Robyn Lively as one of the residents of a women’s shelter introduces guest speaker and former pageant winner Johanna Braddy in “Miss Arizona.”


For every pageant winner such as Vanessa Williams or Gretchen Carlson or Halle Berry or Diane Sawyer who goes on to fame and fortune, there are thousands of others who put the crown on a mantle or in storage and proceed with their lives out of the spotlight.

Rose is in the latter category. She was crowned Miss Arizona 15 years ago, and she’ll trot out the sash and the crown for the occasional inspirational talk — but she’s retired from the circuit and gave up her acting dreams shortly after she married an ambitious, up-and-coming talent agent and had a son.

So how did Rose end up in a drag club late at night, posing as a man posing as a woman in order to win enough to cash to fund an excursion to Kentucky to help a new friend find her children?
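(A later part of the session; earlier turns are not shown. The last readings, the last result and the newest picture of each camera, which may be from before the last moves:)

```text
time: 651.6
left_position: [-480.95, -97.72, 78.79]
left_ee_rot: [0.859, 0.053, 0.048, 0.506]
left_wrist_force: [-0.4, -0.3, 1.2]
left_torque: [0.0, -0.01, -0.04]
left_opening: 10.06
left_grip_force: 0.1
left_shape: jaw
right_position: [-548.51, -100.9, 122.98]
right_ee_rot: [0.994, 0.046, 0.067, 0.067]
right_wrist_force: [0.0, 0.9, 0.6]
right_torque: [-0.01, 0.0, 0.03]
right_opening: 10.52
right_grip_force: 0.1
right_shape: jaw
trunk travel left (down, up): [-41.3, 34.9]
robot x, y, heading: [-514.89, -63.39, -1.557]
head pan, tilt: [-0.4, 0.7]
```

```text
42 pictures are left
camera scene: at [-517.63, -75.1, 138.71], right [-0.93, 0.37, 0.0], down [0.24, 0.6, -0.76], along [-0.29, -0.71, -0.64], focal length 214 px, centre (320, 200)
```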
That’s the intriguing setup to “Miss Arizona,” a well-made, first-time feature from writer-director Autumn McAlpin.

“Miss Arizona”

Cinedigm presents a film written and directed by Autumn McAlpin. No MPAA rating. Running time: 94 minutes. Now showing at AMC Woodridge and also available on demand.

With earnest, likable performances from Johanna Braddy (“Quantico”) as Rose and the ensemble cast of Dana Wheeler-Nicholson, Robyn Lively, Shoniqua Shandai and Otmara Marrero, this is a just-miss, with much to admire but just too many predictable and needlessly over-the-top plot points.
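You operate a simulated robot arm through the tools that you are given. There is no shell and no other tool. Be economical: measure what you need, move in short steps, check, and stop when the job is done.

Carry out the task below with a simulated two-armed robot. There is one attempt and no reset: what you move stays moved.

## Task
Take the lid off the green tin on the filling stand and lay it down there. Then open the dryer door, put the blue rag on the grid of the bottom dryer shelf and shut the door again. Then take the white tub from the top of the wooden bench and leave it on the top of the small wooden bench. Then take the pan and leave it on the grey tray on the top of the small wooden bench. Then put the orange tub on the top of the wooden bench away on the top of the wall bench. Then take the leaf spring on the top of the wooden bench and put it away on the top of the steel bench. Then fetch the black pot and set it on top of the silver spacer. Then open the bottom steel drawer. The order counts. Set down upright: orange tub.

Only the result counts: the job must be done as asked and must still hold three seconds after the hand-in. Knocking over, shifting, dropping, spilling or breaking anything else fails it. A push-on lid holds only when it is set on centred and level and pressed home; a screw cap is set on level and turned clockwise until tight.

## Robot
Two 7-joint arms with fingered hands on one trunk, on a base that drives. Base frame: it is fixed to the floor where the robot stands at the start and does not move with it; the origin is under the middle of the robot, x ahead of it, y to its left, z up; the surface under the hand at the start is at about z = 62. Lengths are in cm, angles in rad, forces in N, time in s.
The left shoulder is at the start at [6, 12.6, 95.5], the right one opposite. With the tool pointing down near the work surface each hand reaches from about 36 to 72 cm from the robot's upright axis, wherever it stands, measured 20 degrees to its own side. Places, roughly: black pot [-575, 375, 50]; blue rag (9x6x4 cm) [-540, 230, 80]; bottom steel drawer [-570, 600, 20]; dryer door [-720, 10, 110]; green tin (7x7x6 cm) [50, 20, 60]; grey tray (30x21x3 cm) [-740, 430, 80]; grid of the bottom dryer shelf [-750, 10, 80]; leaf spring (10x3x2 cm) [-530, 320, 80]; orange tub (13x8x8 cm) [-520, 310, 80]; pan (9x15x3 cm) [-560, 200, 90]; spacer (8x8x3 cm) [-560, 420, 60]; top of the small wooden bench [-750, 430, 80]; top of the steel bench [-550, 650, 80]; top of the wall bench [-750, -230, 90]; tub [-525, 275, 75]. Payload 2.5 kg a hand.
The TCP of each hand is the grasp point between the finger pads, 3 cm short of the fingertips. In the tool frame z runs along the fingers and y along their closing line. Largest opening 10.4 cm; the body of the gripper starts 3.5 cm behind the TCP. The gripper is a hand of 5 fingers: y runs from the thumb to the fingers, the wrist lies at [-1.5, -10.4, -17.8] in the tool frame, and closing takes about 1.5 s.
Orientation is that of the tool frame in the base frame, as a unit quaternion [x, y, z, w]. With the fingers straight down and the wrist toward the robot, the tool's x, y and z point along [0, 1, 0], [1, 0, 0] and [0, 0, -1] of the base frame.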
Braddy’s Rose is married to the irredeemable Rick (Kyle Howard), a successful Hollywood agent who literally gets out of bed rude, dismissive and self-centered — taking business calls, prepping for a solo weekend trip to the Tony Awards, treating Rose like a child as he scolds her about money management.
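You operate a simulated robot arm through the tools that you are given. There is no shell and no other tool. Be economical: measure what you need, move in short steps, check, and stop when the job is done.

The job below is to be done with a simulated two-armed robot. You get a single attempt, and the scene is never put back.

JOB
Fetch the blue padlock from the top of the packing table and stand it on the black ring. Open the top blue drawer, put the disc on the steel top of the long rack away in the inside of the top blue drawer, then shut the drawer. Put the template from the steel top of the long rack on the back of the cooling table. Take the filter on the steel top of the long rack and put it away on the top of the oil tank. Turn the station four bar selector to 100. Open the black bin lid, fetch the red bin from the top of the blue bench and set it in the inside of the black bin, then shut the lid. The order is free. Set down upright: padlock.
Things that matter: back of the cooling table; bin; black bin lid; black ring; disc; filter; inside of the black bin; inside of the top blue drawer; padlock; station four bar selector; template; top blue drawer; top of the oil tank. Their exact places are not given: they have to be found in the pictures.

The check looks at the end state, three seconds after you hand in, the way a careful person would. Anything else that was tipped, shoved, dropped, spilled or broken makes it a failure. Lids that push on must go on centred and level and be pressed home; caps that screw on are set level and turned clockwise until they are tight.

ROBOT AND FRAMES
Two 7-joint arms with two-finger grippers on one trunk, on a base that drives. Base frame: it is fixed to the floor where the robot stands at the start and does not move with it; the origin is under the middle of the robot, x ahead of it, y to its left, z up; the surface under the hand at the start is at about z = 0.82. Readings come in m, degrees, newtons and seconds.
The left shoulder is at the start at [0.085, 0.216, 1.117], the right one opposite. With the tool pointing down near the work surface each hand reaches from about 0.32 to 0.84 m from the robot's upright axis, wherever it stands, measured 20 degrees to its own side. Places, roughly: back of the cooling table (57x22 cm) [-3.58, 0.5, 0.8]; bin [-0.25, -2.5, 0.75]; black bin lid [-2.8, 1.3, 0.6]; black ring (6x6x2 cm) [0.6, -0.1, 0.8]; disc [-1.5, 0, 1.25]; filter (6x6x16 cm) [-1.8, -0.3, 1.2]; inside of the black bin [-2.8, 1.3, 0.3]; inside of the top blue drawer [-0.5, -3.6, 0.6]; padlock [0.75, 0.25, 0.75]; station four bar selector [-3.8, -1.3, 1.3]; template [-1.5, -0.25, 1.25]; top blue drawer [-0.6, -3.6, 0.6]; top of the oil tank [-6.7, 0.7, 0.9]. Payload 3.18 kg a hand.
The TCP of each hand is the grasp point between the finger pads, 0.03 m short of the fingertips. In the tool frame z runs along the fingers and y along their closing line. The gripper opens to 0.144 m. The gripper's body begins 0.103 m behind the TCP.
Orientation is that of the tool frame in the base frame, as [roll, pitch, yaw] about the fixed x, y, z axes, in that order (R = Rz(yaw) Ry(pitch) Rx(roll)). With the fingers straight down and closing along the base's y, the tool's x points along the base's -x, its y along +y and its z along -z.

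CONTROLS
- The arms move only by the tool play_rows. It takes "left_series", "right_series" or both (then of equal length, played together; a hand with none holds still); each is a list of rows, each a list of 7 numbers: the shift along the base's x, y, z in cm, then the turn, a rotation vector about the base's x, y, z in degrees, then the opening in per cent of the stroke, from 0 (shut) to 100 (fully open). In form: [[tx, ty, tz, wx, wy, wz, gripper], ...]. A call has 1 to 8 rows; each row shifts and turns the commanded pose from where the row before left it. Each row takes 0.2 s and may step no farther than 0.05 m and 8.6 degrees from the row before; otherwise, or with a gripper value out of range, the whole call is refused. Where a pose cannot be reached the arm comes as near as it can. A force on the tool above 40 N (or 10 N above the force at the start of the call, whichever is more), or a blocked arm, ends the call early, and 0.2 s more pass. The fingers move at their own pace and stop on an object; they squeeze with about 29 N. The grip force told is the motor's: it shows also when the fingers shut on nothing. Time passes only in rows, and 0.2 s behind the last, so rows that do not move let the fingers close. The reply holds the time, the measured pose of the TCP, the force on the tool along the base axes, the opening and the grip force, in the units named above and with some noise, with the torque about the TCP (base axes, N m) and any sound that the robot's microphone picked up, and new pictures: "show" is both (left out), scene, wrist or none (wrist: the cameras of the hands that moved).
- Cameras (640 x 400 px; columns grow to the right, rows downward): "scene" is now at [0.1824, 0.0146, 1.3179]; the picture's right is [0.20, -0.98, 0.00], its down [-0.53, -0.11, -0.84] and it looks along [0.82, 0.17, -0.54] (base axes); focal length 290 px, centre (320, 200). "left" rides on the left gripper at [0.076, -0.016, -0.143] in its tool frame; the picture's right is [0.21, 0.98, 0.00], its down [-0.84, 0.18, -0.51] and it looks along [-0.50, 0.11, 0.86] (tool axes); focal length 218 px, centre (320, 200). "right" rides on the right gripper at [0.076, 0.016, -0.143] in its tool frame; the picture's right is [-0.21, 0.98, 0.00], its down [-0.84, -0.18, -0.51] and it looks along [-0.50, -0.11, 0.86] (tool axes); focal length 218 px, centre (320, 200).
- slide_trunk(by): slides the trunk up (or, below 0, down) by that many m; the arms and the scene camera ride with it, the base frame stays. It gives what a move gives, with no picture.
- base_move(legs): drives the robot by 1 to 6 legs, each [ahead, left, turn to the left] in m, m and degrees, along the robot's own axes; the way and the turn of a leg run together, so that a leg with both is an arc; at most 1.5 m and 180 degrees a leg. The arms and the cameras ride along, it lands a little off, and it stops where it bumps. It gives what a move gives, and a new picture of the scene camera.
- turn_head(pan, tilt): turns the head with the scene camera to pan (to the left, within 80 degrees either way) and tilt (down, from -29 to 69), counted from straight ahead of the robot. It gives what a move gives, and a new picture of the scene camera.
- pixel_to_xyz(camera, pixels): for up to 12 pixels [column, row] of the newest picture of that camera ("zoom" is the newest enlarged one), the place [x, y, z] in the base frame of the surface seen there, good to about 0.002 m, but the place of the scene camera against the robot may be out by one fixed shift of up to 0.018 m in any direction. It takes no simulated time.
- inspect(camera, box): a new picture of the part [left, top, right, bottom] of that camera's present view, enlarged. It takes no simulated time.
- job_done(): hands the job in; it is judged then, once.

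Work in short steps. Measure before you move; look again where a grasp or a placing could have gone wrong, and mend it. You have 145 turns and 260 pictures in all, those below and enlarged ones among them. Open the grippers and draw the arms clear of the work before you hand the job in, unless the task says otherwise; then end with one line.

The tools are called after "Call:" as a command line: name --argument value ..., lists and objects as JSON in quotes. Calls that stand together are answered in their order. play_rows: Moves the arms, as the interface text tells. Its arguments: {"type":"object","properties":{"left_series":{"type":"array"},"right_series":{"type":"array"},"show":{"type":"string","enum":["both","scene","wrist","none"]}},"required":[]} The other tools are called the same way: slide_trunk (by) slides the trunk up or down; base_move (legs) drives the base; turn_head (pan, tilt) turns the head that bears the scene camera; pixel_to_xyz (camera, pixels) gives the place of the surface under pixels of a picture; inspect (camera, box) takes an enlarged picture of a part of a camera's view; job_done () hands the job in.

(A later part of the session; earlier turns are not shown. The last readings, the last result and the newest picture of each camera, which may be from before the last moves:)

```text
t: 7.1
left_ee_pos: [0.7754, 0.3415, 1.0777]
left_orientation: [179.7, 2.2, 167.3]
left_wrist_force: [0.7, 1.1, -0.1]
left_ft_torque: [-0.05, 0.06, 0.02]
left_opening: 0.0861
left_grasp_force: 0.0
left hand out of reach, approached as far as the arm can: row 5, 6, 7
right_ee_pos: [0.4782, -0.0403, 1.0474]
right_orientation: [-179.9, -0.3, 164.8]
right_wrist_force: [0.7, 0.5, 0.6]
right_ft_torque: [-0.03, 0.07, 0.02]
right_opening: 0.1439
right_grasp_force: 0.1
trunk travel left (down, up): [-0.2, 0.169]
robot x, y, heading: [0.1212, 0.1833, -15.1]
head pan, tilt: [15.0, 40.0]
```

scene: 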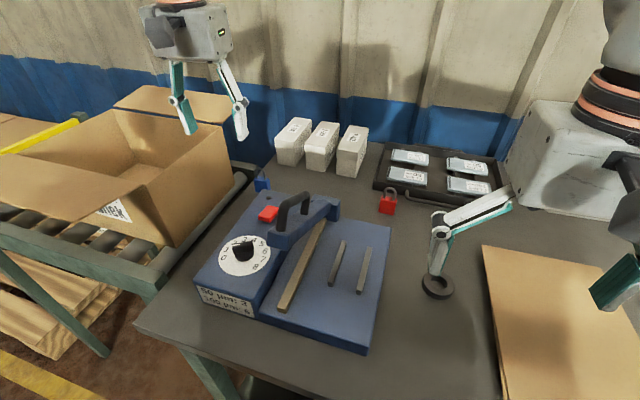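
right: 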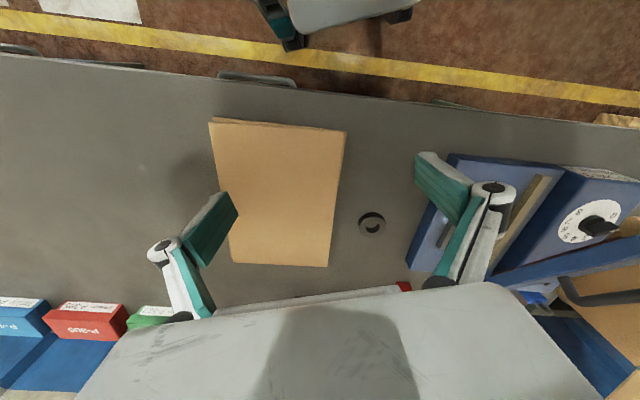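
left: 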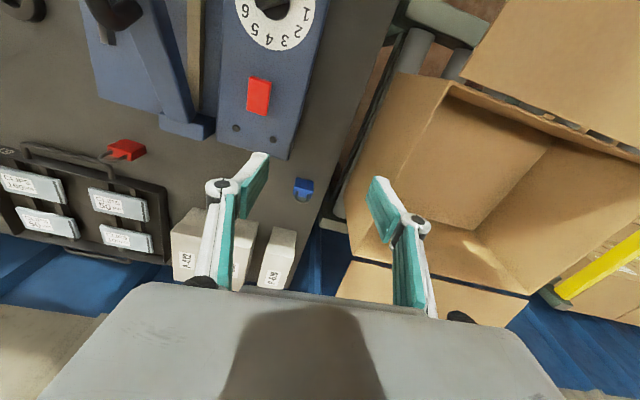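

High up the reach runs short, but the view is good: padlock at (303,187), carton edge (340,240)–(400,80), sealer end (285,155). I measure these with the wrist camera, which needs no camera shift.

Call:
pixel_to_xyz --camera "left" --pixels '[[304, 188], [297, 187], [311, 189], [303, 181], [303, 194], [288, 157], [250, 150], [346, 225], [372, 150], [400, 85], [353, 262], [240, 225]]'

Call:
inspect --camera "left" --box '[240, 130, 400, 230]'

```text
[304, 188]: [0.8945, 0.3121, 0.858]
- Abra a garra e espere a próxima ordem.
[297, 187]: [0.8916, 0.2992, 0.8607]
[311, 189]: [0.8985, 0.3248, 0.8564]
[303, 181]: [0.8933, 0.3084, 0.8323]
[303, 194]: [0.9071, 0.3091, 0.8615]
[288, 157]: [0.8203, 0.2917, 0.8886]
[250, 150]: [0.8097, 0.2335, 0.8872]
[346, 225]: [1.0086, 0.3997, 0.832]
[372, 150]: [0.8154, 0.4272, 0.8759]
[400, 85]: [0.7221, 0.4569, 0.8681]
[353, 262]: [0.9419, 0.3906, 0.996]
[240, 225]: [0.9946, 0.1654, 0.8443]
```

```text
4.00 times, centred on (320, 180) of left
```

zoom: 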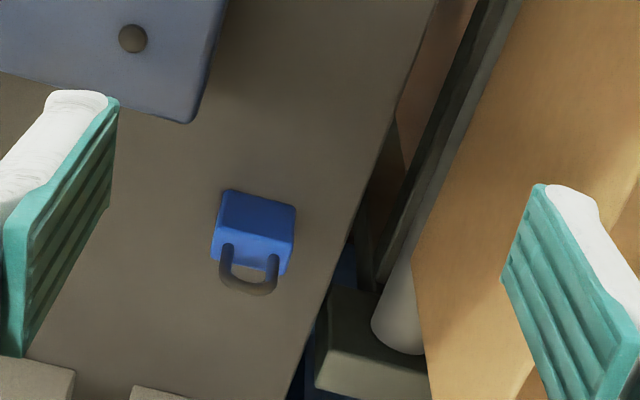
When Rose is asked to be a last-minute fill-in as a motivational speaker for a group of women, she has no idea the “gig” is at a safe-haven home for four women, each who has been through hell.

At first, these tough and cynical and understandably skeptical women are rolling their eyes and openly mocking Rose — especially when they find out she’s a wealthy, stay-at-home mom who seems to have not a care in the world.

Eventually, though, the bonding begins. Rose finds herself accompanying the women on a series of wacky and sometimes dangerous adventures, as an escape from one threat leads to a mission to reunite Robyn Lively’s Leslie with her children, who have essentially been kidnapped and hidden away by her ex.

“Miss Arizona” alternates, not altogether gracefully, from heavy, tear-jerking moments to slapstick comedy, sometimes within the same sequence. Given the nature of the stakes at hand, it’s a little difficult to believe some of the lighter moments would occur in the fashion laid out here.

(There’s also the unfortunately tone-deaf work by Steve Guttenberg as an out-of-nowhere villain who is just vicious for the sake of being vicious.)

And the aforementioned West Hollywood drag club sequence has its moments but goes on FOREVER.

Still, thanks to some well-crafted dialogue and the strong performances, we can’t help but get choked up when the fish-out-of-water Rose finds her footing with the help of her unexpected new friends. Every single one of the women in this film deserves a better life than the one that’s been given to her. And, by leaning on each other, they make those better lives into real possibilities.